| Problem description |
All of the data below must be repeated exactly.

| Data lines |
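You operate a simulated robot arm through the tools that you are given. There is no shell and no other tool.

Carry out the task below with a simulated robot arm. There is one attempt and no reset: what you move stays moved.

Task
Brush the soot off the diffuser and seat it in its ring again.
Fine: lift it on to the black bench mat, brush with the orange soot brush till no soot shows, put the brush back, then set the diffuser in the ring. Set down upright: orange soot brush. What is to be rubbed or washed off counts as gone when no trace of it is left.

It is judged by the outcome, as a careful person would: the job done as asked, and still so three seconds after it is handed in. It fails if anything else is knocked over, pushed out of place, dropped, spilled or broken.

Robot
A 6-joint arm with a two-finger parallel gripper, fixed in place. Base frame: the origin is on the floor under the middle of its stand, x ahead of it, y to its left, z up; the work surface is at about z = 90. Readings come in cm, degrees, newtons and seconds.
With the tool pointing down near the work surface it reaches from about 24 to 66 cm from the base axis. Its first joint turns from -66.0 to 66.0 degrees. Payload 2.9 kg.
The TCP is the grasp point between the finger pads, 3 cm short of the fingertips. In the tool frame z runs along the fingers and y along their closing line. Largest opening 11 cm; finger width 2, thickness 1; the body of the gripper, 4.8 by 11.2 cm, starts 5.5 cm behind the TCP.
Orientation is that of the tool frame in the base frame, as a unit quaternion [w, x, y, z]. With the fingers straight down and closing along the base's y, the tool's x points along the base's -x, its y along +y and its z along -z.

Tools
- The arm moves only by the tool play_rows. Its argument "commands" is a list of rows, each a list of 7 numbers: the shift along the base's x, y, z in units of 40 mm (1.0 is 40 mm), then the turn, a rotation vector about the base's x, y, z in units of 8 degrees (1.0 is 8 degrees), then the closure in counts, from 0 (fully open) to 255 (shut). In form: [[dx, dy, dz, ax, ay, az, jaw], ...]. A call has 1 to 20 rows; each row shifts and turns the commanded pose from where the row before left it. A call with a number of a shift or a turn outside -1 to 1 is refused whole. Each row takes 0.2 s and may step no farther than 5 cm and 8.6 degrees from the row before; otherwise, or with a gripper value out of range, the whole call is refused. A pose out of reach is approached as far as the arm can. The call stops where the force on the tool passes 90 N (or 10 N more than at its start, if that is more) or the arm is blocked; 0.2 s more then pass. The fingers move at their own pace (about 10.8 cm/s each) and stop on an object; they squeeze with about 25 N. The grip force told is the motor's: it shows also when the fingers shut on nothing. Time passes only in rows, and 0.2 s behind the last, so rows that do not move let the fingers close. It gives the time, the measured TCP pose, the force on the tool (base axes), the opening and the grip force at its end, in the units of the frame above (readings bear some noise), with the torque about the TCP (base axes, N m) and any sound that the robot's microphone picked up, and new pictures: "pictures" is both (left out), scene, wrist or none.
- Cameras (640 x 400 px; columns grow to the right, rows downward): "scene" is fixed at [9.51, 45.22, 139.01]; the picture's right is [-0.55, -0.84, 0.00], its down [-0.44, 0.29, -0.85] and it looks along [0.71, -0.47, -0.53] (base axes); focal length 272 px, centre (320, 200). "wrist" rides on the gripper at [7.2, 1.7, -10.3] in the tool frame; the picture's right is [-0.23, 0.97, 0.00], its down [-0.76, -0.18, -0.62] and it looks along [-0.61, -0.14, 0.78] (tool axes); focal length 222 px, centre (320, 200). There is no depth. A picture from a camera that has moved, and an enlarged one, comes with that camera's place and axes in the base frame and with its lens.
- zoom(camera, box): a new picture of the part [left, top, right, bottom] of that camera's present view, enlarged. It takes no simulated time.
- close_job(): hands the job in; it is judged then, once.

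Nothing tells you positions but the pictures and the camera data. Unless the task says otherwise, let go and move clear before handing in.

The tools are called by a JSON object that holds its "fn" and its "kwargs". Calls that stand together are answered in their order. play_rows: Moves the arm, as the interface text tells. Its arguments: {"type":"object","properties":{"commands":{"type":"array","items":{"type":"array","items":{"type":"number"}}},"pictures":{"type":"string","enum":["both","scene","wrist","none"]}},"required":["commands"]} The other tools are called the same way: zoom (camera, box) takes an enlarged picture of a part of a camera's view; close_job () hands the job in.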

| Correct result |
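You operate a simulated robot arm through the tools that you are given. There is no shell and no other tool.

Carry out the task below with a simulated robot arm. There is one attempt and no reset: what you move stays moved.

Task
Brush the soot off the diffuser and seat it in its ring again.
Fine: lift it on to the black bench mat, brush with the orange soot brush till no soot shows, put the brush back, then set the diffuser in the ring. Set down upright: orange soot brush. What is to be rubbed or washed off counts as gone when no trace of it is left.

It is judged by the outcome, as a careful person would: the job done as asked, and still so three seconds after it is handed in. It fails if anything else is knocked over, pushed out of place, dropped, spilled or broken.

Robot
A 6-joint arm with a two-finger parallel gripper, fixed in place. Base frame: the origin is on the floor under the middle of its stand, x ahead of it, y to its left, z up; the work surface is at about z = 90. Readings come in cm, degrees, newtons and seconds.
With the tool pointing down near the work surface it reaches from about 24 to 66 cm from the base axis. Its first joint turns from -66.0 to 66.0 degrees. Payload 2.9 kg.
The TCP is the grasp point between the finger pads, 3 cm short of the fingertips. In the tool frame z runs along the fingers and y along their closing line. Largest opening 11 cm; finger width 2, thickness 1; the body of the gripper, 4.8 by 11.2 cm, starts 5.5 cm behind the TCP.
Orientation is that of the tool frame in the base frame, as a unit quaternion [w, x, y, z]. With the fingers straight down and closing along the base's y, the tool's x points along the base's -x, its y along +y and its z along -z.

Tools
- The arm moves only by the tool play_rows. Its argument "commands" is a list of rows, each a list of 7 numbers: the shift along the base's x, y, z in units of 40 mm (1.0 is 40 mm), then the turn, a rotation vector about the base's x, y, z in units of 8 degrees (1.0 is 8 degrees), then the closure in counts, from 0 (fully open) to 255 (shut). In form: [[dx, dy, dz, ax, ay, az, jaw], ...]. A call has 1 to 20 rows; each row shifts and turns the commanded pose from where the row before left it. A call with a number of a shift or a turn outside -1 to 1 is refused whole. Each row takes 0.2 s and may step no farther than 5 cm and 8.6 degrees from the row before; otherwise, or with a gripper value out of range, the whole call is refused. A pose out of reach is approached as far as the arm can. The call stops where the force on the tool passes 90 N (or 10 N more than at its start, if that is more) or the arm is blocked; 0.2 s more then pass. The fingers move at their own pace (about 10.8 cm/s each) and stop on an object; they squeeze with about 25 N. The grip force told is the motor's: it shows also when the fingers shut on nothing. Time passes only in rows, and 0.2 s behind the last, so rows that do not move let the fingers close. It gives the time, the measured TCP pose, the force on the tool (base axes), the opening and the grip force at its end, in the units of the frame above (readings bear some noise), with the torque about the TCP (base axes, N m) and any sound that the robot's microphone picked up, and new pictures: "pictures" is both (left out), scene, wrist or none.
- Cameras (640 x 400 px; columns grow to the right, rows downward): "scene" is fixed at [9.51, 45.22, 139.01]; the picture's right is [-0.55, -0.84, 0.00], its down [-0.44, 0.29, -0.85] and it looks along [0.71, -0.47, -0.53] (base axes); focal length 272 px, centre (320, 200). "wrist" rides on the gripper at [7.2, 1.7, -10.3] in the tool frame; the picture's right is [-0.23, 0.97, 0.00], its down [-0.76, -0.18, -0.62] and it looks along [-0.61, -0.14, 0.78] (tool axes); focal length 222 px, centre (320, 200). There is no depth. A picture from a camera that has moved, and an enlarged one, comes with that camera's place and axes in the base frame and with its lens.
- zoom(camera, box): a new picture of the part [left, top, right, bottom] of that camera's present view, enlarged. It takes no simulated time.
- close_job(): hands the job in; it is judged then, once.

Nothing tells you positions but the pictures and the camera data. Unless the task says otherwise, let go and move clear before handing in.

The tools are called by a JSON object that holds its "fn" and its "kwargs". Calls that stand together are answered in their order. play_rows: Moves the arm, as the interface text tells. Its arguments: {"type":"object","properties":{"commands":{"type":"array","items":{"type":"array","items":{"type":"number"}}},"pictures":{"type":"string","enum":["both","scene","wrist","none"]}},"required":["commands"]} The other tools are called the same way: zoom (camera, box) takes an enlarged picture of a part of a camera's view; close_job () hands the job in.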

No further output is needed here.